2. Payment of the annuity shall be due until the termination of the Lutheran Church without a legal successor.
3. The Reformed Church shall regard the compensation for its real property claims based on the Etv. listed in the Appendix of the Agreement to be settled in accordance with subsection (5), § 2 of the Act fulfilled upon execution of the present Agreement.

Art 7

The Government has created the legal possibility for private individuals to dispose of 1% of their progressive personal income tax as of January 1, 1998, to the benefit of a Church of their choice or a separate public fund.

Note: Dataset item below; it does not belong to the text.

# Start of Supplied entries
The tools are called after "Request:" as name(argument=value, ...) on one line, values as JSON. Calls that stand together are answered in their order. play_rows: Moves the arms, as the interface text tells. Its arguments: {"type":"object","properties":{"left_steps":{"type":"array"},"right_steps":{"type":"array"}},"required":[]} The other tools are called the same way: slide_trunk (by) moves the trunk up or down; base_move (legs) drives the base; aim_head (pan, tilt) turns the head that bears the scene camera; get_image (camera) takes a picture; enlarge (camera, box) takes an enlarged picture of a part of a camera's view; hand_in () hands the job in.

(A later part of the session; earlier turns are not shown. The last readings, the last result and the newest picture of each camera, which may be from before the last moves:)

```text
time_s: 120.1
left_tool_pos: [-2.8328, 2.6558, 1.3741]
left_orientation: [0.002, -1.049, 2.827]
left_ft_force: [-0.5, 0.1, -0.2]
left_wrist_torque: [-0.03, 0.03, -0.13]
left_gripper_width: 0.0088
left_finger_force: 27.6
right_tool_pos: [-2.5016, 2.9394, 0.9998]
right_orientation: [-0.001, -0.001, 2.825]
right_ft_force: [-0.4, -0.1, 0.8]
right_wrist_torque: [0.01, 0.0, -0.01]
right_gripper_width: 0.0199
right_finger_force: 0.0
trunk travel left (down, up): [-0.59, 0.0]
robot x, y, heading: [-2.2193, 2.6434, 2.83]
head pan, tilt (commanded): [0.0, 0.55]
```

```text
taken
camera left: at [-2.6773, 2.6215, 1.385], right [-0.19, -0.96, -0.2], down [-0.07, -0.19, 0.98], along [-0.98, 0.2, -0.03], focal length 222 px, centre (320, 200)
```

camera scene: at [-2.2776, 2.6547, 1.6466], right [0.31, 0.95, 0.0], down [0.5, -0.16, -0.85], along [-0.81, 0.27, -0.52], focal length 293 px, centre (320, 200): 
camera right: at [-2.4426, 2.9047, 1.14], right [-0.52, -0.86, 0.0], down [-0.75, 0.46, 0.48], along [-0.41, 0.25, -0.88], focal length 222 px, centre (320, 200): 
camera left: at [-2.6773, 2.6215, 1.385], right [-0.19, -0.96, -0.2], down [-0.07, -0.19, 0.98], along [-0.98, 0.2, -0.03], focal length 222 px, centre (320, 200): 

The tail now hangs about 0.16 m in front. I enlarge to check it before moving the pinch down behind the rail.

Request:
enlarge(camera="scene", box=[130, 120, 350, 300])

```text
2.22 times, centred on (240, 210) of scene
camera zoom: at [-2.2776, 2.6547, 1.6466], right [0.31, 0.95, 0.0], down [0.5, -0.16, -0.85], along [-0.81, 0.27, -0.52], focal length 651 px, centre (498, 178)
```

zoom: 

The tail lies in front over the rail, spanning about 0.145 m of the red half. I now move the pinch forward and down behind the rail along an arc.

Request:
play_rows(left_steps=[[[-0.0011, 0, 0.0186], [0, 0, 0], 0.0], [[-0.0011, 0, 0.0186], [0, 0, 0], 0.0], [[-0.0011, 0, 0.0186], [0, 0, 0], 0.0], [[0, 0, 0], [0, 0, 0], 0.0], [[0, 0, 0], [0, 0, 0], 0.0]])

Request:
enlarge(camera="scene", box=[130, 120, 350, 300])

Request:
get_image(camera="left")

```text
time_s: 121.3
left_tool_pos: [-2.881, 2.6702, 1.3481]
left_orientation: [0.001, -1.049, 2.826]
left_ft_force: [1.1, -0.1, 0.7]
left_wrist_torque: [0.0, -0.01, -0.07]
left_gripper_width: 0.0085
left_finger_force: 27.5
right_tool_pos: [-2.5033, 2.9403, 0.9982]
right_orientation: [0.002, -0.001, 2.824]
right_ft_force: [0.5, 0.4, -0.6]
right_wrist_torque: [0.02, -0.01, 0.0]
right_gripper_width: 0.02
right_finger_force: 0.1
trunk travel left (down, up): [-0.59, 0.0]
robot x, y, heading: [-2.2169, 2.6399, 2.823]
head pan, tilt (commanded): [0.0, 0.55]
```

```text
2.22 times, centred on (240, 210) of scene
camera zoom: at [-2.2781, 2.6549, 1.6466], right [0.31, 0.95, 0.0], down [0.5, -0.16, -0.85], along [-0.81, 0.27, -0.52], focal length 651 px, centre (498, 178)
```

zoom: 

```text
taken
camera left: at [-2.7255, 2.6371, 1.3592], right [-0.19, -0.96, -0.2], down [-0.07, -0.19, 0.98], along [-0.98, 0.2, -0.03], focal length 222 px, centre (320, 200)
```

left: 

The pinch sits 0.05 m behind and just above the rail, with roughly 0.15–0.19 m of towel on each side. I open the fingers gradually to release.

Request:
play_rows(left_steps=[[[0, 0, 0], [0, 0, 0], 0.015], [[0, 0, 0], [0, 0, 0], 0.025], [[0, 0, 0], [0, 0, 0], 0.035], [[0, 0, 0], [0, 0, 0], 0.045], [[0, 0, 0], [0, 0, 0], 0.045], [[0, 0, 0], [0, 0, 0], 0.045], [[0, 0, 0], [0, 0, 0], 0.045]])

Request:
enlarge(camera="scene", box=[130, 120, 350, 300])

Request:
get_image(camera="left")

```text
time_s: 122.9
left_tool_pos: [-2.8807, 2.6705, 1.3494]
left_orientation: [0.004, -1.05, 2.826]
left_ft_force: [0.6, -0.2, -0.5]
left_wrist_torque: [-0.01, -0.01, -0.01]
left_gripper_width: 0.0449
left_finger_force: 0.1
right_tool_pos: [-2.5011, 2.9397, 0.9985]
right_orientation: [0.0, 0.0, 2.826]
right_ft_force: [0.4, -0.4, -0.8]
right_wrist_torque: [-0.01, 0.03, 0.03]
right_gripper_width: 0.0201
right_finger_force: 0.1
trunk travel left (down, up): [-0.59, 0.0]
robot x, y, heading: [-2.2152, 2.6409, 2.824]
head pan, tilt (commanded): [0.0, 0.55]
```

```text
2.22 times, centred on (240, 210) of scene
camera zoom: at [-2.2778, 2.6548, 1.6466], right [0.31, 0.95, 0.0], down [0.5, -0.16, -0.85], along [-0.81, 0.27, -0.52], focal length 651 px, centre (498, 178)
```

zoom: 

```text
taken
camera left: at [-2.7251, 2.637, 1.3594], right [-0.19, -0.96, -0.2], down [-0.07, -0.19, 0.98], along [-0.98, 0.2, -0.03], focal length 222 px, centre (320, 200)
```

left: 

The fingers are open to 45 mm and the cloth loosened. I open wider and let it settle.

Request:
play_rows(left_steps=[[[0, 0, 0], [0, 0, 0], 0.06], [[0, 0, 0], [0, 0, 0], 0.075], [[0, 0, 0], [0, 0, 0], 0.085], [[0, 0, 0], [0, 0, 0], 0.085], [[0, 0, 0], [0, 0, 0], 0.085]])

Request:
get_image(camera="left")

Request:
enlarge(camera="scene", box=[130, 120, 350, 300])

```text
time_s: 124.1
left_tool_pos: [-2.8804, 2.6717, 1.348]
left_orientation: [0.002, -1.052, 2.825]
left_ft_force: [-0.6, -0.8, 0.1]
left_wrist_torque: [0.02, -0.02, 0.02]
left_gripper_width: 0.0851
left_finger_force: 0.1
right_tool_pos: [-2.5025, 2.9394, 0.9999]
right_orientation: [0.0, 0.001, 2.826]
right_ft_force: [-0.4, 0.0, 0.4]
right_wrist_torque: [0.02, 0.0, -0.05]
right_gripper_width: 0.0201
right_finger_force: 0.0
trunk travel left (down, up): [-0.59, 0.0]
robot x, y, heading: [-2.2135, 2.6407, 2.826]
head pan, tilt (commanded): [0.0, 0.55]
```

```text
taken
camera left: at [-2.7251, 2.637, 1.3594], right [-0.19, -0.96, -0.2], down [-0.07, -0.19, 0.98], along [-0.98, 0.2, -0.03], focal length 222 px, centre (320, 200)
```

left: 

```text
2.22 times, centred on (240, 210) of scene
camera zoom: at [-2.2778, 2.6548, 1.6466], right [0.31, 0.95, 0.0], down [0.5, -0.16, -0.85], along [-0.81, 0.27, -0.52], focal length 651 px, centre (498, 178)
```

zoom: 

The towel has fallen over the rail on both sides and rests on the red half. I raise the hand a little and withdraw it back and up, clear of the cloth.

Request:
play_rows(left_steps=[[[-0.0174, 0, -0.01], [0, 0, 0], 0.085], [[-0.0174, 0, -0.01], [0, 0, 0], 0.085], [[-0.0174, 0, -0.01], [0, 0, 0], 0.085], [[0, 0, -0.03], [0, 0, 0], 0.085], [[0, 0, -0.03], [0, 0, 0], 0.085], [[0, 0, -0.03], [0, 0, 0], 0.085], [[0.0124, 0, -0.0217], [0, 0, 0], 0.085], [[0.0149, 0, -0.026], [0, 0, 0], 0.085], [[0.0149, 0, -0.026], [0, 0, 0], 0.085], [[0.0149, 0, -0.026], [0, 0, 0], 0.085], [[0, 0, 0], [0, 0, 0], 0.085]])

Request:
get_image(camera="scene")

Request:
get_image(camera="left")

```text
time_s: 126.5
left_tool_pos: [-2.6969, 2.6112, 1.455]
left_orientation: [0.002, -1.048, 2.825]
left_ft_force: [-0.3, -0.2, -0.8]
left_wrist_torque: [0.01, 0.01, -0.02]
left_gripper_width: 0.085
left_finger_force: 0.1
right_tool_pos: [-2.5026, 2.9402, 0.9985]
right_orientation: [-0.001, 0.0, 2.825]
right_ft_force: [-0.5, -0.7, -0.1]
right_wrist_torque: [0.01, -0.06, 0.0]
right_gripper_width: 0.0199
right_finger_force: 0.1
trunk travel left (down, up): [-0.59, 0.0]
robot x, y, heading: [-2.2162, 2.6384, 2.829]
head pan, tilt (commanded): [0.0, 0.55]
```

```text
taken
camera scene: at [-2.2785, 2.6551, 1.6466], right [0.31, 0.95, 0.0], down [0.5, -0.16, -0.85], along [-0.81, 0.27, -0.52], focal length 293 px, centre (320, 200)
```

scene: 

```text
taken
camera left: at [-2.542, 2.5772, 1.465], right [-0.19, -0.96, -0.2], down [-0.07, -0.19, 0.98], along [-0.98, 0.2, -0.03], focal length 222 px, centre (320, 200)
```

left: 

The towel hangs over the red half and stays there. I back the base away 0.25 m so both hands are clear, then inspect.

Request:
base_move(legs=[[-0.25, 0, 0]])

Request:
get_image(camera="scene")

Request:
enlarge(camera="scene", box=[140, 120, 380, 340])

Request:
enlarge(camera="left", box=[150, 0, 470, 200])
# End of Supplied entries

Until 2002, the Government shall guarantee 0.5% of the progressive personal income tax of the previous year in a way, that if the amount disposed of by the individuals does not reach this amount, the Government shall complete it, and the amount of supplement shall be distributed among the different churches in the proportion of the citizens’ disposal. However, until 2002 the amount guaranteed for the Church, might not be less than HUF 293 million. The Government may further allocate extraordinary subsidy for certain purposes specified by the Church. The church shall submit its claim for subsidy at the competent organ of the Government until August 31 of each year. Without the consent of the Church, Government shall not initiate the narrowing of the scope of benefits favouring the Church, church personalities and church duties, secured in the personal income tax, in corporate taxation and in the value added tax, by the effective legislation.

Art. 8

The Parties hereby state that the amendment or repeal of the Agreement shall only be possible by a written common agreement of the Parties.

Art. 9

The Parties state that the provisions of Article 6, item (2) of present Agreement, concerning the completion of annuity defined above the value of the real properties serving the basis of annuity, shall come into force upon the due amendment of the relevant regulations of Act CXXIV of 1997. The Government undertakes to initiate these amendments at the Parliament of the Republic of Hungary. Other parts of the Agreement shall come into force and may be implemented following the signing of the Agreement.